Record set:
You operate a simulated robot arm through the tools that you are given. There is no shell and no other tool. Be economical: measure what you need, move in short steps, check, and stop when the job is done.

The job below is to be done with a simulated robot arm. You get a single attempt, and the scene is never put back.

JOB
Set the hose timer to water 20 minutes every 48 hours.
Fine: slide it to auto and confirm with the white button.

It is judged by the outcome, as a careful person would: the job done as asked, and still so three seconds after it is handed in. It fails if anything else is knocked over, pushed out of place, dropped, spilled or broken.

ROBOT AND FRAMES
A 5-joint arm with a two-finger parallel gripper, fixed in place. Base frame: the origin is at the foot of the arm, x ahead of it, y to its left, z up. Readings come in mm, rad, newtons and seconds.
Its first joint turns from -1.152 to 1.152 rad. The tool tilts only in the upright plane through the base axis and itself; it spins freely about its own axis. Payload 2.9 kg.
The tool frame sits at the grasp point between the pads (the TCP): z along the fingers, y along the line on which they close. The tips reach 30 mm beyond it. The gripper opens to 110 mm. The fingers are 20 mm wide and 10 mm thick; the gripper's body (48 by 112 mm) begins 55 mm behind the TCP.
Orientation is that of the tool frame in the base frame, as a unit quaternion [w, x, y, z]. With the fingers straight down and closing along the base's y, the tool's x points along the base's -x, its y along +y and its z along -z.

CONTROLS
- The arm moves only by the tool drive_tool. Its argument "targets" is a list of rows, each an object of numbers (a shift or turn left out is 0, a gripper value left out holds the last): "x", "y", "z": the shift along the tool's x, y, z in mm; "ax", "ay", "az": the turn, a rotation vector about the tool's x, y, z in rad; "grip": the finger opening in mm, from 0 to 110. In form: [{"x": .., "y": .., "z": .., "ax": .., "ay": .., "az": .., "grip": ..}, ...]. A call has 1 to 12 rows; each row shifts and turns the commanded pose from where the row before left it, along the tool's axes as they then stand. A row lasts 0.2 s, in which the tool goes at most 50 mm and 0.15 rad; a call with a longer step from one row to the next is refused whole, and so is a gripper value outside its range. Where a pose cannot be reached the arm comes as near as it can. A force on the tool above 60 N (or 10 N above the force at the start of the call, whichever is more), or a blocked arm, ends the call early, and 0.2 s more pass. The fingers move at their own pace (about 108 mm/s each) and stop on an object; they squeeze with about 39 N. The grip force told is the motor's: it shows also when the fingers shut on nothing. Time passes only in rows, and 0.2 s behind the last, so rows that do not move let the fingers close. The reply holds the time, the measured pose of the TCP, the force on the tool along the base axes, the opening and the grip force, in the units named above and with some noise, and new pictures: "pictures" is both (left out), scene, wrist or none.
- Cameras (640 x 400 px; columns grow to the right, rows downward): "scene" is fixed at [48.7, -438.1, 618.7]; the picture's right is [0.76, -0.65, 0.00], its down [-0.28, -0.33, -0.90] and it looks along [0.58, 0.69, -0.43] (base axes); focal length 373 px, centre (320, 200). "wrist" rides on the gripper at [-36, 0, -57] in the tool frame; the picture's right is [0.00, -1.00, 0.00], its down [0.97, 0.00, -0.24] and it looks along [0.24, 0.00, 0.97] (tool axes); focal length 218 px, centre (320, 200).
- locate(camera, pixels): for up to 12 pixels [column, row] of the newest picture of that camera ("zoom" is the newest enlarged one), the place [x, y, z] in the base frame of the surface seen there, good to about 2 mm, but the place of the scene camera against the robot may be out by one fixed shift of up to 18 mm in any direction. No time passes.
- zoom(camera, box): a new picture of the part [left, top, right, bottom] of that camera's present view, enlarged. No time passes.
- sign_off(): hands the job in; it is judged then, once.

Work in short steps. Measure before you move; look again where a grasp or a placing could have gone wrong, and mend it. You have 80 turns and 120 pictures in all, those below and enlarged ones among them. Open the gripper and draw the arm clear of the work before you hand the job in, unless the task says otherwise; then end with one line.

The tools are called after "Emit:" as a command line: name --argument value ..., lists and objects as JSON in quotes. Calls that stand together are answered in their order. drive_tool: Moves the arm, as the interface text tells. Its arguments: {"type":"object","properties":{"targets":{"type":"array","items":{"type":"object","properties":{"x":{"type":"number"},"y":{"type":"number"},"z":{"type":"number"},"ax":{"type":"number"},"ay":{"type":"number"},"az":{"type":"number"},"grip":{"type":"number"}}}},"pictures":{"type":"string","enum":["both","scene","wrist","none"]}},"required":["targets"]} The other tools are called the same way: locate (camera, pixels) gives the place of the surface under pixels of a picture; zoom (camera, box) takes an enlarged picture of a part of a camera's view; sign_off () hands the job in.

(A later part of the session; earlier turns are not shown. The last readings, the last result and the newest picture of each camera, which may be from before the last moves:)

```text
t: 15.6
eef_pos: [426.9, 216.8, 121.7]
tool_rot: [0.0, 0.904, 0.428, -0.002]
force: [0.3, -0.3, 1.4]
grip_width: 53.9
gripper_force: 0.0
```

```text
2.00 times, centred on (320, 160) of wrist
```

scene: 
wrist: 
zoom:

* * *

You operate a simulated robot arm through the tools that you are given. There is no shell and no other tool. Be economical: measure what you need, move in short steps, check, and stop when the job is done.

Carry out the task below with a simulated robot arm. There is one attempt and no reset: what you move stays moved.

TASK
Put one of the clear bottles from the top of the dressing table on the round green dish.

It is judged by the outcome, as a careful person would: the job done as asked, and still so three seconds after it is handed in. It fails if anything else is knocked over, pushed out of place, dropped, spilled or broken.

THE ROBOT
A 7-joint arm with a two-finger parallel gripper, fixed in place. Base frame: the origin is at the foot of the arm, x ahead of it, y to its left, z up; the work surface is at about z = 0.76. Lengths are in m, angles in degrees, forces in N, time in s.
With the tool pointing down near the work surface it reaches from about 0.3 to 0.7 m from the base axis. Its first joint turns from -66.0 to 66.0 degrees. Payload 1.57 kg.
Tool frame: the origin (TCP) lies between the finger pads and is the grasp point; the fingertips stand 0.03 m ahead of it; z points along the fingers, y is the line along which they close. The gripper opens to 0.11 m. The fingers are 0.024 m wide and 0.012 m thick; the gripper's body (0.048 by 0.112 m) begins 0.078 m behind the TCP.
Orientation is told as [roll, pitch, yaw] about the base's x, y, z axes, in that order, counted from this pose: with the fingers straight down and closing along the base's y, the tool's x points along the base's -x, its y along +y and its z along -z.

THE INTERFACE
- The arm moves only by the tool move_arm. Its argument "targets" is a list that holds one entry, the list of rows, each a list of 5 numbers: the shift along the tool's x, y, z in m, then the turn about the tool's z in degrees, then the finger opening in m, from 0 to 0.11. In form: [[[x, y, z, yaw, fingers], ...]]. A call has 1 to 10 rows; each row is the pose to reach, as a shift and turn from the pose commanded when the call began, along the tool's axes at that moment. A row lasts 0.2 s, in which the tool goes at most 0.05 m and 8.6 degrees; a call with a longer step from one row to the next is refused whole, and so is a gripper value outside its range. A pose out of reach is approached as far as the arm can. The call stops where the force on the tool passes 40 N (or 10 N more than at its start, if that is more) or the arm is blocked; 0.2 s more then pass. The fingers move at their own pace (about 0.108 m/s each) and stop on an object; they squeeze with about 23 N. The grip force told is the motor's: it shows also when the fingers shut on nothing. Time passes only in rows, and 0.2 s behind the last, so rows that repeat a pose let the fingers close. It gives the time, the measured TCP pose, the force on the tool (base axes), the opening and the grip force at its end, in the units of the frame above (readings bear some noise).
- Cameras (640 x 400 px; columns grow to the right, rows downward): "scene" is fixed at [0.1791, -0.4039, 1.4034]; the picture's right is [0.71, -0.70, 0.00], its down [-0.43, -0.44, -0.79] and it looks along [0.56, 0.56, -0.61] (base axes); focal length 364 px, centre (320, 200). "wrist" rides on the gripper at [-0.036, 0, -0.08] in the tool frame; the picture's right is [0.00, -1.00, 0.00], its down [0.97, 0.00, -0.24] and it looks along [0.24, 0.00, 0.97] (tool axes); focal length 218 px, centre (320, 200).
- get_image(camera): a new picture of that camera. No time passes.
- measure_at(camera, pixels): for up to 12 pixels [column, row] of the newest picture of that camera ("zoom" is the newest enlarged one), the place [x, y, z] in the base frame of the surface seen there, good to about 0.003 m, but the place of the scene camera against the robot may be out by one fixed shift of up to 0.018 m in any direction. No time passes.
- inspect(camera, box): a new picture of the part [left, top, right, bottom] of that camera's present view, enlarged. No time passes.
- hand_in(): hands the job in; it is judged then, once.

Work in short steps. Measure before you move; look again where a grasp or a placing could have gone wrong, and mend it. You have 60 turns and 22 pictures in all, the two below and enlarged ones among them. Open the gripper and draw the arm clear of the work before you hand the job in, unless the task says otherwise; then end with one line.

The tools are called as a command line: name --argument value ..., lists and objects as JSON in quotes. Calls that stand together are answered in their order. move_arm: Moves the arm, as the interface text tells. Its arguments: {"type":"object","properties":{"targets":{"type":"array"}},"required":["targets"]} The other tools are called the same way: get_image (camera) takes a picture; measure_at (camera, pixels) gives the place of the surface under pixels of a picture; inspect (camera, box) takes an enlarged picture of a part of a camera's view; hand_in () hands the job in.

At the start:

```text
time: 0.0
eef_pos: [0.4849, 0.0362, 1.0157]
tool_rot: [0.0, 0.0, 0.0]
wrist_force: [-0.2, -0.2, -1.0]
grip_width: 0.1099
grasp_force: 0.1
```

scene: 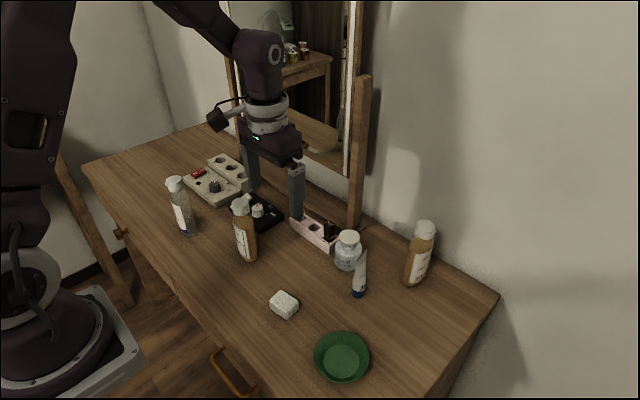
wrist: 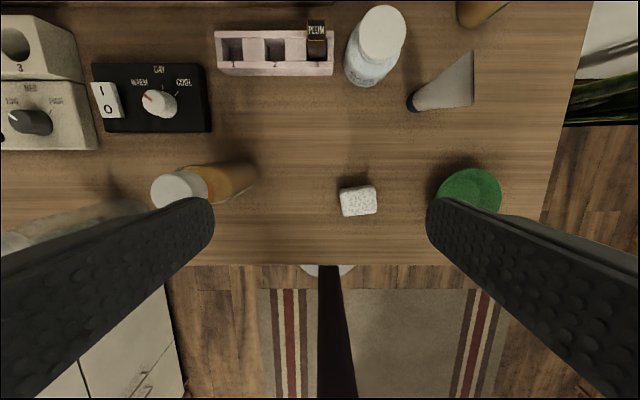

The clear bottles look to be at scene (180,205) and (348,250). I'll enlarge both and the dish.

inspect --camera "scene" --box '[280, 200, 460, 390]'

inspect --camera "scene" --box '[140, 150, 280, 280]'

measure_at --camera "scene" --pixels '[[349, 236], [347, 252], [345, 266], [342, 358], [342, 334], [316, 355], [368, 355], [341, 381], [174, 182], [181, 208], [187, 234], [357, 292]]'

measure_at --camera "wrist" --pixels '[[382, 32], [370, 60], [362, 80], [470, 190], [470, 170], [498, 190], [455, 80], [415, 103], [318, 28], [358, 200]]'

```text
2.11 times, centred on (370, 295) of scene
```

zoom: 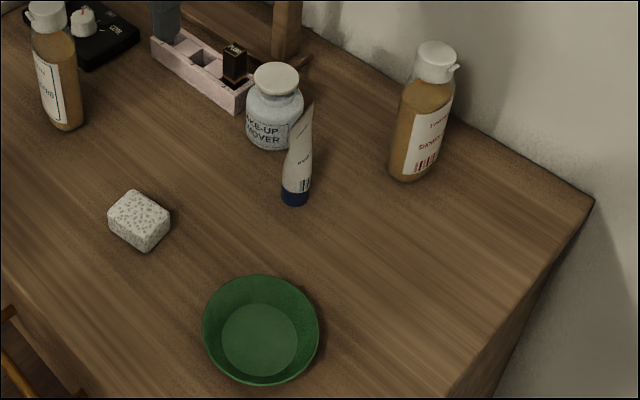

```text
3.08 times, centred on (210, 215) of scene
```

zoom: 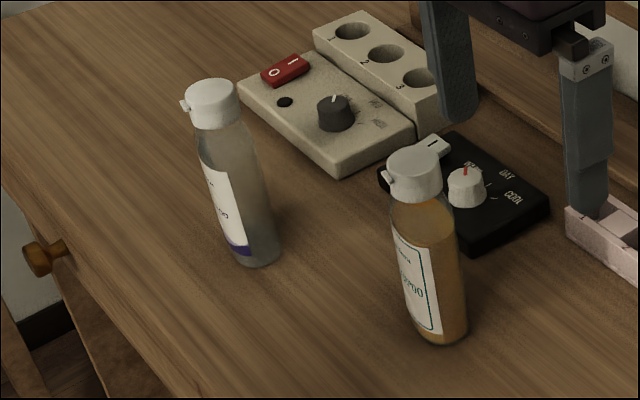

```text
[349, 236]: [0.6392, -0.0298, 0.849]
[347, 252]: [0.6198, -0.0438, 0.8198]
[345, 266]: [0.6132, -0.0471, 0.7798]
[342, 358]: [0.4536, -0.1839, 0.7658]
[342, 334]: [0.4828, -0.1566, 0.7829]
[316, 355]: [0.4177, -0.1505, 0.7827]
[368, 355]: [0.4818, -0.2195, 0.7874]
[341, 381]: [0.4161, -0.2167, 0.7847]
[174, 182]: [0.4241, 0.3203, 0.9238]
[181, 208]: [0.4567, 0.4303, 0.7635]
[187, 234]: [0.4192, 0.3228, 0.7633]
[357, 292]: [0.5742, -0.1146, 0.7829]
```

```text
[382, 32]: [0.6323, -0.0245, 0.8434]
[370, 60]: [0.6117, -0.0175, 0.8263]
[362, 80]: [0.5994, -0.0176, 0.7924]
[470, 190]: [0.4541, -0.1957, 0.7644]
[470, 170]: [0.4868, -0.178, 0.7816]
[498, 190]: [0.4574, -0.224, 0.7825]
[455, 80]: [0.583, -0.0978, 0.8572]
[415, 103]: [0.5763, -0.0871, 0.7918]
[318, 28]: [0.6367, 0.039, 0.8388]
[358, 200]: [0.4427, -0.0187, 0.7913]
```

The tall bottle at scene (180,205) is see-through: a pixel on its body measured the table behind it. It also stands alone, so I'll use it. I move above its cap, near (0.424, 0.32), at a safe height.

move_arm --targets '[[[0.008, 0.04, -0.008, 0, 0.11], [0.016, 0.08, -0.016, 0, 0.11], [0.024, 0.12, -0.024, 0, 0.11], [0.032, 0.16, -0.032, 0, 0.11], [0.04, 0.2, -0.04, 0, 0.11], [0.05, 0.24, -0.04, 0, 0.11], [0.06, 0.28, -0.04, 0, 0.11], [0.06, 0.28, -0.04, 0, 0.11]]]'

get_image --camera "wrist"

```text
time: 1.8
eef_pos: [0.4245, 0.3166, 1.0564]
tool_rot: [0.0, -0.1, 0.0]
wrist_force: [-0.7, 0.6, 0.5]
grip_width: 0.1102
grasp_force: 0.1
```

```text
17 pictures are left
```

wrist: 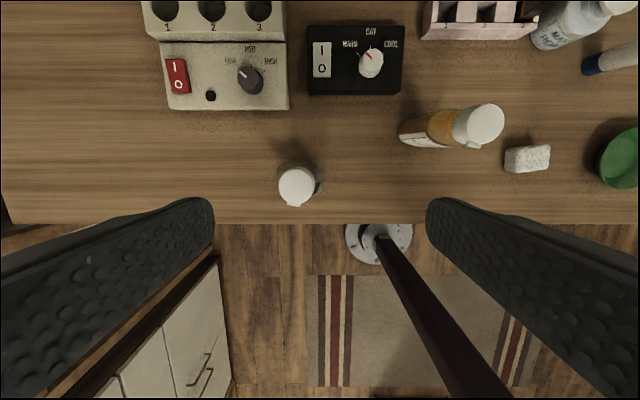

==

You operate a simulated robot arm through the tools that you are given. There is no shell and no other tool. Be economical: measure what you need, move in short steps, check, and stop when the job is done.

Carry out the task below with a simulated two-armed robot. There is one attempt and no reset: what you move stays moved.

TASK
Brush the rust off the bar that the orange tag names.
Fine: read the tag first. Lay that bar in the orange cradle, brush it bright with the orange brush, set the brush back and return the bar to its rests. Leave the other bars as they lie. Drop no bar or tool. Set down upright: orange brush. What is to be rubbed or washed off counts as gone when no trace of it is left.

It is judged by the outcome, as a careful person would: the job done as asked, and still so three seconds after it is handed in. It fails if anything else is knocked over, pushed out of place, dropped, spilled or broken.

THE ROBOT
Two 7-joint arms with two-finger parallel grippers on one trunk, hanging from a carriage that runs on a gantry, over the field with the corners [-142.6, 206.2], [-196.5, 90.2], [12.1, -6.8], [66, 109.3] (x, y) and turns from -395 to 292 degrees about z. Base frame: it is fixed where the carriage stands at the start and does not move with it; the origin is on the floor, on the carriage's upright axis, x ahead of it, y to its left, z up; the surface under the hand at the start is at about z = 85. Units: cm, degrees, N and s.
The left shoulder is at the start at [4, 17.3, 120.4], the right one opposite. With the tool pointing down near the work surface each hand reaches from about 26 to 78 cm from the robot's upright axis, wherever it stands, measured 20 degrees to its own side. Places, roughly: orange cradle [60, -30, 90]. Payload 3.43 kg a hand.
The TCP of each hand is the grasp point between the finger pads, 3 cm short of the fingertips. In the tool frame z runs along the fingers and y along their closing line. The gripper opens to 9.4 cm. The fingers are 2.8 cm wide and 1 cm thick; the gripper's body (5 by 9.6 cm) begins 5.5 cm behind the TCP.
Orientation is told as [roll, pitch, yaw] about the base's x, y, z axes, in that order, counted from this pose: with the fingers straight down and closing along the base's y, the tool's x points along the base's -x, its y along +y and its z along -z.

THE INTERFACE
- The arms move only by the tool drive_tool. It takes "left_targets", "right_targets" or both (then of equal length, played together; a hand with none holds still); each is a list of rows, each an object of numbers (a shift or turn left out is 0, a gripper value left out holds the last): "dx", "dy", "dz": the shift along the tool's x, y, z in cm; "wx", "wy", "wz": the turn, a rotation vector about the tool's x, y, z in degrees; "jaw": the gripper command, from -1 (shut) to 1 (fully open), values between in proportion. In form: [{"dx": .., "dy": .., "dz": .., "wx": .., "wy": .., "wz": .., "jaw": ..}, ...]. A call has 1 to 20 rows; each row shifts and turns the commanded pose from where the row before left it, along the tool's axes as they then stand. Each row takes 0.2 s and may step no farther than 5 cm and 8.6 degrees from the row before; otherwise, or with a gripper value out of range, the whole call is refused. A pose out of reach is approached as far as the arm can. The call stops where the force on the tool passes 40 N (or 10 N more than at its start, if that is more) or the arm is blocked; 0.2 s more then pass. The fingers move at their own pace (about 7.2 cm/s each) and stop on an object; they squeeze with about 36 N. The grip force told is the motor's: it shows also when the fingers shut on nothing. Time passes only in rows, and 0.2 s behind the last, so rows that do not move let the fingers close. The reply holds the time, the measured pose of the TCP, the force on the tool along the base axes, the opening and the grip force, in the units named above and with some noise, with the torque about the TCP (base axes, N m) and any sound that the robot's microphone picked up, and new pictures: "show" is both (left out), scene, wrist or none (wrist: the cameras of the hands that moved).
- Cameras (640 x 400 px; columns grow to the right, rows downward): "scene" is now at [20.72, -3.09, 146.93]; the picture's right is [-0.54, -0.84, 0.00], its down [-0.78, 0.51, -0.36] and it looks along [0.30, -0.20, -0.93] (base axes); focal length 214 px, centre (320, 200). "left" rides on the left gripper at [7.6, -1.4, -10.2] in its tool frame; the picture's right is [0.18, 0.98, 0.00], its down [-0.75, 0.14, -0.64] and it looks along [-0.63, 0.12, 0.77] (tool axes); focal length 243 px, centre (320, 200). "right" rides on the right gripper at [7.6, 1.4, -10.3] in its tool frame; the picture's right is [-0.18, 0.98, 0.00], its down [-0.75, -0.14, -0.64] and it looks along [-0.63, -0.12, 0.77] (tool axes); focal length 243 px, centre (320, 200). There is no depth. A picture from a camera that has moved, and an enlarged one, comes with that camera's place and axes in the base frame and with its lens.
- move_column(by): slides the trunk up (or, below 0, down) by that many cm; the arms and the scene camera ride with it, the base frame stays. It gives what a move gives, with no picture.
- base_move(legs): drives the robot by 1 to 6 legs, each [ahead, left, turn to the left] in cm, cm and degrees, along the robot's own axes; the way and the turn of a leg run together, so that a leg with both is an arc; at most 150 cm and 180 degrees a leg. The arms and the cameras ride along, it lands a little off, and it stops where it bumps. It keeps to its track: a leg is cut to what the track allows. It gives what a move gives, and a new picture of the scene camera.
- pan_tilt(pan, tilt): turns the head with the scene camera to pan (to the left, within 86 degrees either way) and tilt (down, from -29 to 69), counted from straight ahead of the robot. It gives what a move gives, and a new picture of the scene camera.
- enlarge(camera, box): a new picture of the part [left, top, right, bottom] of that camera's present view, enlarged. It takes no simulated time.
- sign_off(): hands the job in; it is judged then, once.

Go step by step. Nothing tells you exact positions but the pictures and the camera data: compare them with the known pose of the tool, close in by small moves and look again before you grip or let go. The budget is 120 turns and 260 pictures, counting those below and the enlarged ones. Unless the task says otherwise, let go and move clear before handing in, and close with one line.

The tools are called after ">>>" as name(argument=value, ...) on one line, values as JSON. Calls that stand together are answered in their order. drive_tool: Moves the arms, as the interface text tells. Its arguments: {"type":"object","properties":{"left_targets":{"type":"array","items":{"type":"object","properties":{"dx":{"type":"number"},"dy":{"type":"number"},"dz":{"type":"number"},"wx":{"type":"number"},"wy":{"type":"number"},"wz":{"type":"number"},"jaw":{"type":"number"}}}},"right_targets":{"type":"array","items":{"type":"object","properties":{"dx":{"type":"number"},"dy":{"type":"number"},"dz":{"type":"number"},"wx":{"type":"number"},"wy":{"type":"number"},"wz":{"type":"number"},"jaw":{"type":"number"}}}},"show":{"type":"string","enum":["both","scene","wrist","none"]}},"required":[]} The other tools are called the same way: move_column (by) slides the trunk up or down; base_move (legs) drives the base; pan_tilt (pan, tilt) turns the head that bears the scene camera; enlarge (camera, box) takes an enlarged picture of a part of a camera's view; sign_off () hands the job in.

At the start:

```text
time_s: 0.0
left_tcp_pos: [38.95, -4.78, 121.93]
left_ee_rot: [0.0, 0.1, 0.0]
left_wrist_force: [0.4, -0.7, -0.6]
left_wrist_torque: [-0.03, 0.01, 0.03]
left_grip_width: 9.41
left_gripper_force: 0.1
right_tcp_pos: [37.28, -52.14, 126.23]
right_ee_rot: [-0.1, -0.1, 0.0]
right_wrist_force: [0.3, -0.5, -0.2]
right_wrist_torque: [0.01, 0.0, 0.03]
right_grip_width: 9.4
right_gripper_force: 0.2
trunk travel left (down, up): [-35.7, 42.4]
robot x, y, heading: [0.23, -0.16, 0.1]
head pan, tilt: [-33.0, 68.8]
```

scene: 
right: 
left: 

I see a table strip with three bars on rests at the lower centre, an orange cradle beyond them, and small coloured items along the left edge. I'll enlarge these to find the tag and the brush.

Given problem: Reproduce, without alteration, solely the lines beginning at the line that includes "- inspect(camera, box): a" and ending at the line that includes "- hand_in(): hands", both lines included.

Written solution:
- inspect(camera, box): a new picture of the part [left, top, right, bottom] of that camera's present view, enlarged. No time passes.
- hand_in(): hands the job in; it is judged then, once.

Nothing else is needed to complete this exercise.